Image created by the author using ChatGPT

3. Build a creator brief template

Your one-pager should include:

  • One-line brand overview

  • Product summary

  • Key tone traits

  • What to highlight (and what to skip)

  • Visual examples or brand phrases to reuse

  • “Please avoid” section (no overpromises, no ASMR-style hair scratching)

4. Keep a Messaging Scrapbook

Don’t lose your best lines to the scroll.

Make a running doc of:

  • Great phrases you’ve used

  • Strong-performing captions or emails

  • Audience comments that echo your voice

  • Notes on why each one worked

This becomes your brand’s internal language bank. When you’re tired or growing fast, this doc will save you.

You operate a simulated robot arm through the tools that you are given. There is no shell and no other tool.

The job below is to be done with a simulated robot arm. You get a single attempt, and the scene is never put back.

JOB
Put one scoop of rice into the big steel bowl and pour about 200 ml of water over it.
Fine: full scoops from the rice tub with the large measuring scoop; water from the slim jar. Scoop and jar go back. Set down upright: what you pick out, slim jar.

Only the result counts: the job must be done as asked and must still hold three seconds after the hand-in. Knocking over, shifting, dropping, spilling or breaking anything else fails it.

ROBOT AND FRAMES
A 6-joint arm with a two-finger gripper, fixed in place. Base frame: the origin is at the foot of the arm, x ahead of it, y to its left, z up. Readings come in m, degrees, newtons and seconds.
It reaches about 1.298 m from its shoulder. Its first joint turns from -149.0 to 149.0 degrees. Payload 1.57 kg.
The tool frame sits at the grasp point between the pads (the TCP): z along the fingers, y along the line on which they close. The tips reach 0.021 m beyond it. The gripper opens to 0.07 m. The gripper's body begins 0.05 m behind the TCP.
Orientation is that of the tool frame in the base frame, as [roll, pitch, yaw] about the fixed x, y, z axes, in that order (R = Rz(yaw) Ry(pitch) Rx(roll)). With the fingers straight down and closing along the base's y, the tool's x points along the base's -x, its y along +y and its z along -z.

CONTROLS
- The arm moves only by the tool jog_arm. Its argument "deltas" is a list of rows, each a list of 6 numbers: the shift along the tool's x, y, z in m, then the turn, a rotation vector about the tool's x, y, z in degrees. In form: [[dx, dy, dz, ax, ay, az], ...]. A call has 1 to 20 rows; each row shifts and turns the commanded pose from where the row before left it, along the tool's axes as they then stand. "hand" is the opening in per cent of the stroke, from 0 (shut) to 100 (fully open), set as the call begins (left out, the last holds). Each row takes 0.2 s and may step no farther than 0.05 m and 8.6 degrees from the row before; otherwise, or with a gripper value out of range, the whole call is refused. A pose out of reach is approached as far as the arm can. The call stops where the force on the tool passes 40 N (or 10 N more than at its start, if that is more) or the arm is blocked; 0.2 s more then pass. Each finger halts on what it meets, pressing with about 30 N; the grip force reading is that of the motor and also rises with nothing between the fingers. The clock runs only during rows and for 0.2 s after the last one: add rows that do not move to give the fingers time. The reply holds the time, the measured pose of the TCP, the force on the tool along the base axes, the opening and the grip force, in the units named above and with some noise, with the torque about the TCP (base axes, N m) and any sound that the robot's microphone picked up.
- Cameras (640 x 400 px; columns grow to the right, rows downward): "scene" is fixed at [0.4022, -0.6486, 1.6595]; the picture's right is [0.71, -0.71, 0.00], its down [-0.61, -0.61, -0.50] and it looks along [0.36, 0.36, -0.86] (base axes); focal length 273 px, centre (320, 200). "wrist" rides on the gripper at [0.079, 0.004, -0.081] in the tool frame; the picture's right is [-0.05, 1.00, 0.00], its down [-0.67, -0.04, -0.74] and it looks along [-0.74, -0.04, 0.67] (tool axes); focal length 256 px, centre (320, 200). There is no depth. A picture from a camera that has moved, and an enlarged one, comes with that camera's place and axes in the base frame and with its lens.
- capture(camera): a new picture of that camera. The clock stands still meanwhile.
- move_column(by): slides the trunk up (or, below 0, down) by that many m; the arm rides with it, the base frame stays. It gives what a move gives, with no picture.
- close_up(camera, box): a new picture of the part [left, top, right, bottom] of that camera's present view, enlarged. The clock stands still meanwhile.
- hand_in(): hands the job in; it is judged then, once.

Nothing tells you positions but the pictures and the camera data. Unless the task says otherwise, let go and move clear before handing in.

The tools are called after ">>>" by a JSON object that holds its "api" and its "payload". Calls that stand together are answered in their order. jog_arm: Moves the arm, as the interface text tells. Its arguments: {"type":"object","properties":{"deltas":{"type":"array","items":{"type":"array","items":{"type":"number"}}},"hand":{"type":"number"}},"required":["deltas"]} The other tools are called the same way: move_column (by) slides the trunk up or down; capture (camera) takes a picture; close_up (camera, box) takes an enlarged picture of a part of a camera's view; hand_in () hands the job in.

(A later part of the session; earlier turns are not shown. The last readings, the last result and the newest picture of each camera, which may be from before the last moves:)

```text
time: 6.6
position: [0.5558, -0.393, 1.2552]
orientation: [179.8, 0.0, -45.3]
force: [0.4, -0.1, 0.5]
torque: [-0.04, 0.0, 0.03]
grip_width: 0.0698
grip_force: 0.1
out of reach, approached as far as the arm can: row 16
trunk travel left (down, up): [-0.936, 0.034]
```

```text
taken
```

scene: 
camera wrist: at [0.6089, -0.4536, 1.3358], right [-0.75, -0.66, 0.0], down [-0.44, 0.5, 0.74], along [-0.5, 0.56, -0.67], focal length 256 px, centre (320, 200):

Final Thoughts: Messaging is just the beginning

The checklist we’ve covered provides a solid foundation for your brand’s messaging and positioning. But remember, messaging is just the starting point.

Today, brands are built through consistent, authentic engagement. This means showing up regularly, listening to your audience, and being willing to adapt.

Community building is crucial. Engage with your audience where they are: in comment sections (that’s where brands are being built!), forums, and social media platforms. Respond to feedback, participate in conversations, and make your customers feel heard and valued.

Resilience and consistency are key. Not every post will go viral, and not every campaign will be a hit. But by staying true to your brand’s voice and values, and by consistently delivering value to your audience, you’ll build trust and loyalty over time.

Delight your customers. Small, unexpected touches, like personalized notes, surprise discounts, or exclusive content, can create memorable experiences that turn customers into advocates.

Lastly, measure everything. Use tools like heat maps, scroll tracking, and click analytics to understand what’s resonating and what’s not. Let your audience’s behavior shape your next iteration.

Remember, building a brand is a marathon, not a sprint. Stay patient, stay consistent, and keep the conversation going. You got this!